* Text to read *
►

Some time ago, I was having a conversation with some folks about the usage of SAML Authentication Assertions for Web Browser Single Sign-On (SSO) versus Digital Certificates.  The folks that I was having this conversation with support one of the larger PKI deployments in the US, and their response to my comment about the lack of support for SAML for Web Browser SSO in that particular vertical was the following question:

"Provided the experience to the user is the same, why does it matter?"

I didn't have a very good answer at that point in time but it is something that I've been mulling over since that time. The issue has come up again in separate conversations, including this one by Patrick Harding of Ping Identity and this posting by James McGovern.  This blog posting is an attempt to articulate some of the points on both sides of this debate.

SAML 2.0 and Web Browser SSO

The Web Browser SSO Profile in SAML 2.0 supports both an Identity Provider (IdP) initiated and Service Provider (SP) initiated SSO message flows. As described in the SAML documentation ".. the most common scenario for starting a web SSO exchange is the SP-initiated web SSO model which begins with the user choosing a browser bookmark or clicking a link that takes them directly to an SP application resource they need to access. However, since the user is not logged in at the SP, before it allows access to the resource, the SP sends the user to an IdP to authenticate. The IdP builds an assertion representing the user's authentication at the IdP and then sends the user back to the SP with the assertion.  The SP processes the assertion and determines whether to grant the user access to the resource.

In an IdP-initiated scenario, the user is visiting an IdP where they are already authenticated and they click on a link to a partner SP. The IdP builds an assertion representing the user's authentication state at the IdP and sends the user's browser over to the SP's assertion consumer service, which processes the assertion and creates a local security context for the user at the SP."

Some points to keep in mind regarding these two flows:

  • The user's credentials are maintained at their IdP, which means that the SP must trust the IdP to assert information about its users. The establishment of this "organizational trust" is typically done out of band.

◄

* Information supplied *
►

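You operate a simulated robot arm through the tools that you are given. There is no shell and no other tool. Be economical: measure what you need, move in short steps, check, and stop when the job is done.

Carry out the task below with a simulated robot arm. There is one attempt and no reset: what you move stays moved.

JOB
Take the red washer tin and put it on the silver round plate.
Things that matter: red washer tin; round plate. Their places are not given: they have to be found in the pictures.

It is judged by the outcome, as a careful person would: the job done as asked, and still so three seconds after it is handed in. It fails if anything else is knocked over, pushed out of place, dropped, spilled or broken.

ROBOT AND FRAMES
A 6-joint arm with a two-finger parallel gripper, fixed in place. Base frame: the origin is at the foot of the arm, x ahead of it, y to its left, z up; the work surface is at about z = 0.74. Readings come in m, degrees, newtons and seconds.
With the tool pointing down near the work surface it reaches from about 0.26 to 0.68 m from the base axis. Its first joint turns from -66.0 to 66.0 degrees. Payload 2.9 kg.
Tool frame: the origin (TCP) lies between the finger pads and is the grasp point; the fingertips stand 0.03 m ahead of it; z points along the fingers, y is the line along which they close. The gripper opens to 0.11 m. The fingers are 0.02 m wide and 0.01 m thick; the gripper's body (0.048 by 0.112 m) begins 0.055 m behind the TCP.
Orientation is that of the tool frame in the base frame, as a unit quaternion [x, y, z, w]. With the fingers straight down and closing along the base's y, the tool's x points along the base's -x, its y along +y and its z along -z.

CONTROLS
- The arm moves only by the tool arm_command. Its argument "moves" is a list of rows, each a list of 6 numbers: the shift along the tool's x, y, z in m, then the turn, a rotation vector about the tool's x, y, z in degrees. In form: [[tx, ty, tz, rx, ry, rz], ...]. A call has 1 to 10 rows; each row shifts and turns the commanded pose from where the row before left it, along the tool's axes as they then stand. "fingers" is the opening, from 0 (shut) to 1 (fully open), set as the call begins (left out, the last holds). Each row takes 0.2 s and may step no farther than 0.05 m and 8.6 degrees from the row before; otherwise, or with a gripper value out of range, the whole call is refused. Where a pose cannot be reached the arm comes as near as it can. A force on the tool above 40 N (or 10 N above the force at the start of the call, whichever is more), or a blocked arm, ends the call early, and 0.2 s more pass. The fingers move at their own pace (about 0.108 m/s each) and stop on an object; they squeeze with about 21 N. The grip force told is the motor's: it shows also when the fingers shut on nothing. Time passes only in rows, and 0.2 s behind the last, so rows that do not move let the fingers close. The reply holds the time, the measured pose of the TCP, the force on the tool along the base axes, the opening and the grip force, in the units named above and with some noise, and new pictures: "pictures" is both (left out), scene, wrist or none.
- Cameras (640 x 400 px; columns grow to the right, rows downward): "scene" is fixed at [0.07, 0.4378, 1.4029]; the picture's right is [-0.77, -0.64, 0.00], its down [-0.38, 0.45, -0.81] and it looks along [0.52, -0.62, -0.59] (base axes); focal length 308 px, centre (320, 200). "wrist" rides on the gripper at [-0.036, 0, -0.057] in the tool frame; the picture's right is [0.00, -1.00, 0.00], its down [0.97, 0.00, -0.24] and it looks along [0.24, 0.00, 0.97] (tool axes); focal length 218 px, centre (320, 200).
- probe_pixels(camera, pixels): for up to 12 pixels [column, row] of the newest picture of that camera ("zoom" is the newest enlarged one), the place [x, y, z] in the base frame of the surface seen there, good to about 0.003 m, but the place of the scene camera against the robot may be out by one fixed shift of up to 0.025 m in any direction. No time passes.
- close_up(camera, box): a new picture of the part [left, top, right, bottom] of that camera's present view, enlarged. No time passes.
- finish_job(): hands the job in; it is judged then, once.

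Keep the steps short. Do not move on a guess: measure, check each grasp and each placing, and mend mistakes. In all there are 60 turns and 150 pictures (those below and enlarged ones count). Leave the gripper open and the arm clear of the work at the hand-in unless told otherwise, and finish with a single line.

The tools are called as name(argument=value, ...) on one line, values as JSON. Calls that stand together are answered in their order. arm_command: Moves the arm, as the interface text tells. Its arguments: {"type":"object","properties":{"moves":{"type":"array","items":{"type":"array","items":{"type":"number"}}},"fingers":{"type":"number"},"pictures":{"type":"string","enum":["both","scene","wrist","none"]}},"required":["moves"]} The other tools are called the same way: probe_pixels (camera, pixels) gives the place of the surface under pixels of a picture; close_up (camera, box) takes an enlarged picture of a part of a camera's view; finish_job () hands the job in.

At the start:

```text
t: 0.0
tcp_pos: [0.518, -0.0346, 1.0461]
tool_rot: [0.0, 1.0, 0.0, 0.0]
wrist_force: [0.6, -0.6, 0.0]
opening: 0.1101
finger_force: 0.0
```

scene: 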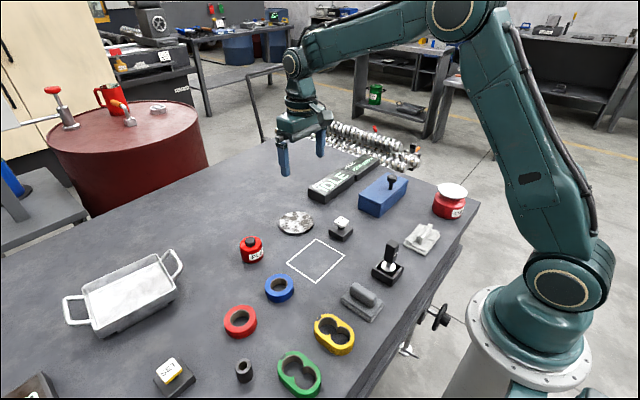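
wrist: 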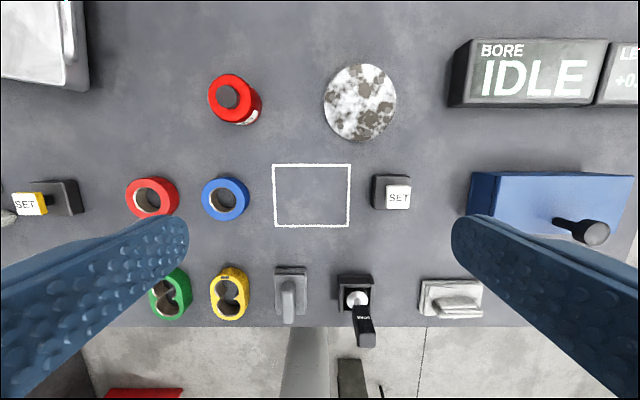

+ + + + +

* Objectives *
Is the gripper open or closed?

◄

* Objectives *
1) Retype the section of the text to read that opens with "Some points to" and closes with "out of band.".
2) Add the next paragraphs of the text to read.

* Task answers *
1)
Some points to keep in mind regarding these two flows:

  • The user's credentials are maintained at their IdP, which means that the SP must trust the IdP to assert information about its users. The establishment of this "organizational trust" is typically done out of band.

2)
  • The IdP can support multiple authentication mechanisms of varying strengths including user-id/password, software certificates and smart-cards based on a PKI, biometrics etc.
  • The type and the strength of the authentication used by the user can be conveyed in a SAML authentication context which can be used in (or referred to from) a SAML Authentication Assertion. In fact an SP can include an authentication context in a request to an IdP to request that the user be authenticated using a specific set of authentication requirements, such as a multi-factor authentication.
  • Do not conflate authentication with authorization! Although the user has been authenticated, the SP more than likely needs a LOT more information about the user (than what was provided in the Authentication Assertion) in order to make an access control decision.  This typically requires the usage of SAML attribute statements and/or SAML authorization decision statements. And in any reasonably complex environment that wants to remain standards based, this more than likely involves the usage of XACML for defining access control criteria.
  • SAML supports mechanisms to support the integrity and confidentiality of the assertions themselves including SSL mutual authentication, XML Signature etc. and does so across both the HTTP and SOAP bindings.

PKI and Web Browser SSO

This is pretty straight forward from the usage perspective. It begins with a user choosing a bookmark or clicking a link that takes them directly to a Relying Party (RP) i.e. application resource they need to access.  The user is prompted to present a digital certificate as the authentication mechanism.  The user's certificate, whether it is in the form of a soft certificate or coming from a smart card, is used to authenticate the user.

Some points to keep in mind:

  • In a PKI environment, when a Certification Authority issues a certificate, it is making a statement to a RP that a particular public key is bound to a specific entity (i.e. the subject of the certificate).
  • The degree to which a RP trusts a CA is based on the RP's understanding of the CA's user identification and credential issuance practices, operating policies, security controls etc.
  • Depending on the identity issuance requirements of a CA, the digital certificate is usually consider a higher assurance authentication mechanism than something like a user-id and password.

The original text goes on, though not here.